On 25/1/1441H (corresponding to 24 September 2019), the Board of Directors of the General Authority for Competition (the "Authority") issued the anticipated implementing regulations (the "New Implementing Regulation") to the new Competition Law issued by Royal Decree no. M/75 dated 29/6/1440H (corresponding to 6 March 2019 (the "New Law"). The New Law and the New Implementing Regulations became effective on 25/1/1441H (corresponding to 24 September 2019). The New Law and New Implementing Regulations introduced a number of incremental reforms to the former Competition Law adopted by Royal Decree No. (M/25) dated 4/5/1425H (corresponding to 22 June 2004) as amended by the Royal Decree no. M/24 dated 11/4/1435H (corresponding to 12 February 2014) (the “Previous Law”) and its Implementing Regulations (the "Previous Implementing Regulations").
The most significant changes introduced include the following:
Jurisdiction and Scope
- The New Law explicitly provides that it applies to entities
operating in Saudi Arabia (whether or not validly licensed) but
also to practices taking place abroad, if such practices
produce anti-competitive effects in Saudi Arabia.
- The concept of entities subject to the New Law under the New
Implementing Regulations is very broad and encompasses
any institutions, companies or groups engaged in an economic
activity regardless of their legal form, nationality and
ownership. The concept of "economic activities" is defined
broadly to include any commercial, agriculture, industrial
service and professional activity.
- The New Implementing Regulations also include in the
concept of entities subject to the New Law individuals
engaged in economic activities (which suggests that individual
end-customers may not be exempt from the scope of
application of the New Law) and electronic platforms and
applications (despite their absence of legal personality so
presumably the New Law and the New Implementing
Regulations will simply apply to the entities owning and/or
operating such websites or digital applications).
- With respect to practices taking place outside Saudi Arabia,
the New Implementing Regulations vest the Authority with the
power to (i) review behaviors and practices having a potential
or existing impact on competition in Saudi Arabia; and (ii) take
the necessary measures and procedures, or request the
foreign competent authorities to take or implement the same.
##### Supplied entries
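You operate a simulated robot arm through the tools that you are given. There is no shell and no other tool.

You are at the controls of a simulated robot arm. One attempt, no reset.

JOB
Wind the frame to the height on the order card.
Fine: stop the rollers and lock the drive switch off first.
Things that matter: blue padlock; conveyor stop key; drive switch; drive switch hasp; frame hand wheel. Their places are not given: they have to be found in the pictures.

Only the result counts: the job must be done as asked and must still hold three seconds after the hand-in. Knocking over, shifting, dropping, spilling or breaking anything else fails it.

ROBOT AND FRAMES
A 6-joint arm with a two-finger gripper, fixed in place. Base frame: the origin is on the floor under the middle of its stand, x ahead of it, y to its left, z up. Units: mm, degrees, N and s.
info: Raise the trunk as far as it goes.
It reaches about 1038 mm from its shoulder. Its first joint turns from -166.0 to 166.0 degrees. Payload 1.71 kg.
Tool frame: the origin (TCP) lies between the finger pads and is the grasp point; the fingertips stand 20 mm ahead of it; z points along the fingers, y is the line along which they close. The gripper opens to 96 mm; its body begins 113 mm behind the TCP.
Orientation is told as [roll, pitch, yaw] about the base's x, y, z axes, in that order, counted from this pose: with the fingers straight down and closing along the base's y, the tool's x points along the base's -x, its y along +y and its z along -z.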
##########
- While the Previous Law provided for a broad exemption to
public corporations and state-owned entities, the New Law
and New Implementing Regulations limit such exemption to
public institutions and to wholly state-owned companies solely
authorized under a Royal Order, a Royal Decree, a Council of
Ministers resolution, or a High Order to provide commodities
or services in any given specific field of activity. In this case,
the exemption is only granted to such public institutions or
wholly state-owned companies with respect to the field of
activity for which it has exclusivity.
- The New Law and the New Implementing Regulation apply to
entities participating with exempted owned-state companies in
activities violating the New Law.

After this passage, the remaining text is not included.